**Quoted text:**
We’ve been on station off Wake Island for nearly three days. Looking at the island, it is no different from Midway of which we departed from a week ago. We made the trek from Midway, after dropping off scientists from Kure, to Wake Island. The maritime route the Japanese were to use if they had won that World War Two battle and occupied Midway Atoll. Wake Island was to be a jumping point for cargo aircraft and merchant ships ferrying fuels and supplies to Emperor’s soldiers, sailors and airman whose primary goal was to intimidate the Americans in Hawaii. There are no marquees or historical markers indicating its significance. It looks like any other part of the North Pacific Ocean.
This is my fifth trip to Wake Island. You always hear about this place on news broadcasts (I’m still an old radio romanticist) on New Year’s Eve. This is the first territory where New Years comes to America. The news reporters will go to the club and interview one or two employees who live here. My first trip to Wake was due to engine failure on a prop aircraft carrying military personnel and their dependents from the United States to Japan. I recall seeing a few pictures of me as a toddler standing next to debris left over from World War Two. I still recall aircraft engines lying on the beach. It’s difficult to remember vivid details from that age but recollect the Quonset type huts we lived in. There was the screen door that kept tapping against the frame and the view of the beach beyond that screen when I looked out.

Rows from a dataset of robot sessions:

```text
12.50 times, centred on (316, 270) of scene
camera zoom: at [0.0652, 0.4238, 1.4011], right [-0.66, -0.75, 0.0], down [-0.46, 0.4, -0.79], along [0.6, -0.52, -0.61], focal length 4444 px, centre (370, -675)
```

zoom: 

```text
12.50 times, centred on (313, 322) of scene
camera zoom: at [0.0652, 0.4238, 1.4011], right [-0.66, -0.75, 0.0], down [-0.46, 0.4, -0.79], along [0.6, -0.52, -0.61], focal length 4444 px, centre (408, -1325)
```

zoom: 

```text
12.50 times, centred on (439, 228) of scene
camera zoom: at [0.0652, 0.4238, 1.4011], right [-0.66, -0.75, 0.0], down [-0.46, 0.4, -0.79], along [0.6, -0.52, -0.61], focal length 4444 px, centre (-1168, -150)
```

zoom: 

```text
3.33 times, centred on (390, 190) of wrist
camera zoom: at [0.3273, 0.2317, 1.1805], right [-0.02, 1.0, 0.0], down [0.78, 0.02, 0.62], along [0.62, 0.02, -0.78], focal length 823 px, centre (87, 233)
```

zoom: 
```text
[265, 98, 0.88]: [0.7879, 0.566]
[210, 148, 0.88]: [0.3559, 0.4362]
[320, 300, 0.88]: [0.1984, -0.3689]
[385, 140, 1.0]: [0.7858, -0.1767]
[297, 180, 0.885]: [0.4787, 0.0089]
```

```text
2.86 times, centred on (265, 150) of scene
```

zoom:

**Requirements:** Give the stretch of the quoted text that starts with "This is my fifth" and ends with "I looked out.", unchanged.

**In response:**
This is my fifth trip to Wake Island. You always hear about this place on news broadcasts (I’m still an old radio romanticist) on New Year’s Eve. This is the first territory where New Years comes to America. The news reporters will go to the club and interview one or two employees who live here. My first trip to Wake was due to engine failure on a prop aircraft carrying military personnel and their dependents from the United States to Japan. I recall seeing a few pictures of me as a toddler standing next to debris left over from World War Two. I still recall aircraft engines lying on the beach. It’s difficult to remember vivid details from that age but recollect the Quonset type huts we lived in. There was the screen door that kept tapping against the frame and the view of the beach beyond that screen when I looked out.